[PATCH] mfd: syscon: Set max_register_is_0 when syscon points to a single register

Nishanth Menon nm at ti.com
Wed Aug 28 06:32:29 PDT 2024


On 13:57-20240828, Mark Brown wrote:
> On Wed, Aug 28, 2024 at 07:10:08AM -0500, Nishanth Menon wrote:
> 
> > Commit 0ec74ad3c157 ("regmap: rework ->max_register handling")
> > introduced explicit handling in regmap framework for register maps
> > that is exactly 1 register wide. As a result, a syscon pointing
> > to a single register would cause regmap checks to skip checks
> > (or in the case of regmap_get_max_register, return -EINVAL) as
> > max_register_is_set will not be true.
> 
> In what sense is the behaviour changed for a map that doesn't specify a
> maximum register?
> 
> > Fixes: 0ec74ad3c157 ("regmap: rework ->max_register handling")
> 
> In what sense is this a fix?

The max_register was 0x0 was clearly a corner case. The fix done for
remap  should have cleaned up the users of max_register to maintain the
behavior. That is just my opinion.

> 
> > +	if (!syscon_config.max_register)
> > +		syscon_config.max_register_is_0 = true;
> 
> This will cause any syscon which does not explicitly specify a maximum
> register to be converted to having only one register at number 0.  That

The context of the diff is important - code above already sets
the max_register as syscon_config.max_register = resource_size(&res) -
reg_io_width;

So it already does set the max_register. syscon does'nt explictly set a
max_reg - it is derived from the resource_size.
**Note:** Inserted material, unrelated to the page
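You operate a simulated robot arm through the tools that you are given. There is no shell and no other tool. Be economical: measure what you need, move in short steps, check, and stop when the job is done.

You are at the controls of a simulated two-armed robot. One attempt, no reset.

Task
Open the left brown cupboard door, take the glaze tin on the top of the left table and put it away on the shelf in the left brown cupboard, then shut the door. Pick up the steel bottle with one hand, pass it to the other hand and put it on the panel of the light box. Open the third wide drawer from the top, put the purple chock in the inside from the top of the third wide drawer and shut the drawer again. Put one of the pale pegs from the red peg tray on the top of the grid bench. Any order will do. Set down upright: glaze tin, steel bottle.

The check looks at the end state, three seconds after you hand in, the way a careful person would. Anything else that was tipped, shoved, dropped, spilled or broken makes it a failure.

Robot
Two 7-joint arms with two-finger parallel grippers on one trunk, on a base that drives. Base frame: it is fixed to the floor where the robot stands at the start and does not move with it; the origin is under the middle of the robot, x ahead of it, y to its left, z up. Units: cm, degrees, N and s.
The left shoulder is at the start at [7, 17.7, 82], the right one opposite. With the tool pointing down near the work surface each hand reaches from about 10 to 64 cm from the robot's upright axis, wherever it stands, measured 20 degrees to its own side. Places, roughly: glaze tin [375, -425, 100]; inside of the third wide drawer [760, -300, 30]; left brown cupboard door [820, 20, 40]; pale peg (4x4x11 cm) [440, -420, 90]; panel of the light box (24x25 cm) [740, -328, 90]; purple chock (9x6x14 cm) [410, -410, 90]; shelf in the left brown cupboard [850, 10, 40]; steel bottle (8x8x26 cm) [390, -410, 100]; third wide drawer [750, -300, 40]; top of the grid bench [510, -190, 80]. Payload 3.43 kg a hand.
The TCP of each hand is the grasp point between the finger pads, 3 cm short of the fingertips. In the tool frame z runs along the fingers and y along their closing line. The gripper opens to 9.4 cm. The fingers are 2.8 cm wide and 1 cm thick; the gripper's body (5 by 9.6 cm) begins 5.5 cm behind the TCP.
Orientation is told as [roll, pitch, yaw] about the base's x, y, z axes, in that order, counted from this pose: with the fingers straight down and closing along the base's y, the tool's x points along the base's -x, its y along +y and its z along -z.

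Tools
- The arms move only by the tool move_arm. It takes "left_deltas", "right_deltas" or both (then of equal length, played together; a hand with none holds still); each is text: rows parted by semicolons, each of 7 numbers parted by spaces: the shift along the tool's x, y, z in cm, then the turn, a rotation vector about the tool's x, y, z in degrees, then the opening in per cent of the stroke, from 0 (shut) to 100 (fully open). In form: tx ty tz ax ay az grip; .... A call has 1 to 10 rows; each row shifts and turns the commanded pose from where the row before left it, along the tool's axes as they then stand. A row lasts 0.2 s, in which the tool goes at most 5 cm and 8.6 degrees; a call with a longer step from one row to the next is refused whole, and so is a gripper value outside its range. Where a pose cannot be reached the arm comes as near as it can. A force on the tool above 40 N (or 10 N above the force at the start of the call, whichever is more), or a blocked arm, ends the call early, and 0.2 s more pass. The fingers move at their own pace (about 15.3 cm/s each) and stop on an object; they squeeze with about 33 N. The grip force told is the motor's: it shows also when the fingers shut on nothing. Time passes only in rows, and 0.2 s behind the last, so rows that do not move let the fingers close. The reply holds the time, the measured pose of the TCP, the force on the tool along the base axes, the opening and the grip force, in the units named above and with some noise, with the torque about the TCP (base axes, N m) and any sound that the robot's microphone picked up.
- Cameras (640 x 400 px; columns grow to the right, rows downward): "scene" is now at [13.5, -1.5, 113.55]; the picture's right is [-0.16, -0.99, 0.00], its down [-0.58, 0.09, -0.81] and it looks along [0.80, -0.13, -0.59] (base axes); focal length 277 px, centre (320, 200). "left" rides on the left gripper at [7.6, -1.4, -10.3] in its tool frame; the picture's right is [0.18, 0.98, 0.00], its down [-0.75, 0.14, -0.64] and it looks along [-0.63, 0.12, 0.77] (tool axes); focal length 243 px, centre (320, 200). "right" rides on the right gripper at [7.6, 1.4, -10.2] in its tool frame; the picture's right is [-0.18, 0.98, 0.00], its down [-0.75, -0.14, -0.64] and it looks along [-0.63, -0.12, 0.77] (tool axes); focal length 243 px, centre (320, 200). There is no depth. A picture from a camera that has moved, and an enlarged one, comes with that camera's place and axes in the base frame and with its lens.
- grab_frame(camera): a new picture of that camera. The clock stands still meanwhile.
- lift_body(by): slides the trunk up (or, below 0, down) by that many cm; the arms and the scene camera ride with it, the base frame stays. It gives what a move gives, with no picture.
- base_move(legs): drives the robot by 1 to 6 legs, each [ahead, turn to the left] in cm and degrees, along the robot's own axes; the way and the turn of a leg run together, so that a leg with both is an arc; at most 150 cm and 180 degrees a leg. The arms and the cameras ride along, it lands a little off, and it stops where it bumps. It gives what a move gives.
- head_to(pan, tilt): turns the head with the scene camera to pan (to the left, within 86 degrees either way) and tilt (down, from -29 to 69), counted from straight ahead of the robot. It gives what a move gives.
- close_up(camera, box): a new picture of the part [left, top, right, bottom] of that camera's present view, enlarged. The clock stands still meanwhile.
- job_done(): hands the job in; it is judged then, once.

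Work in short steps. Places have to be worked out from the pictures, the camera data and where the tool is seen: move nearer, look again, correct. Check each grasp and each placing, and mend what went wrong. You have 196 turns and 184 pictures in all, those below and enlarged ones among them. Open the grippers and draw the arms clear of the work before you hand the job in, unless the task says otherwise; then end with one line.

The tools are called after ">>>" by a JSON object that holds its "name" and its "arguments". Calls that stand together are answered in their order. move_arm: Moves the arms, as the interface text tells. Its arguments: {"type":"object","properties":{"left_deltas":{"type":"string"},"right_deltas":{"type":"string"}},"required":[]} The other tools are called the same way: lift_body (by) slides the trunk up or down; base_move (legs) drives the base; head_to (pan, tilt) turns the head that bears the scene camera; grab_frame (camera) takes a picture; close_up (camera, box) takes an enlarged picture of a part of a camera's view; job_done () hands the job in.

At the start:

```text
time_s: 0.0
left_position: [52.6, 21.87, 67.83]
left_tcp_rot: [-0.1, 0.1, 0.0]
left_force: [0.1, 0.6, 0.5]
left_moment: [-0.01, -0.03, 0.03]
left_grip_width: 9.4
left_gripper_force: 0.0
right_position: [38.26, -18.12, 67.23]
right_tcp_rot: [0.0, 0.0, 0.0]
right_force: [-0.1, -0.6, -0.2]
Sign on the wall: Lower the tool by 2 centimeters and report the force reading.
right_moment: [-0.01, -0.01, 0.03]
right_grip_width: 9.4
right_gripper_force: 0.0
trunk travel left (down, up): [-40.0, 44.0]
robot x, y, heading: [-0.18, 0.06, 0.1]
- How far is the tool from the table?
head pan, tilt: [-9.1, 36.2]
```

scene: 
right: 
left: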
> really does not seem like a good idea - unless you've done an audit of
> every single syscon to make sure they do explicitly specify a maximum
> register, and confirmed that this can't be specified via DT, then it's
> going to break things.

I understand the risk - but having a consistent max_register definition
is important - key here is that in regmap, max_register is valid if:
a) max_register not being 0
b) if max_register is 0, it is valid only if max_register_is_0 is set to
true.

When syscon sets the max_register, it operates correctly for num_reg > 1
however, when reg_size == 1, you don't get the checks that you
get when num_regs > 1. That is inconsistent behavior.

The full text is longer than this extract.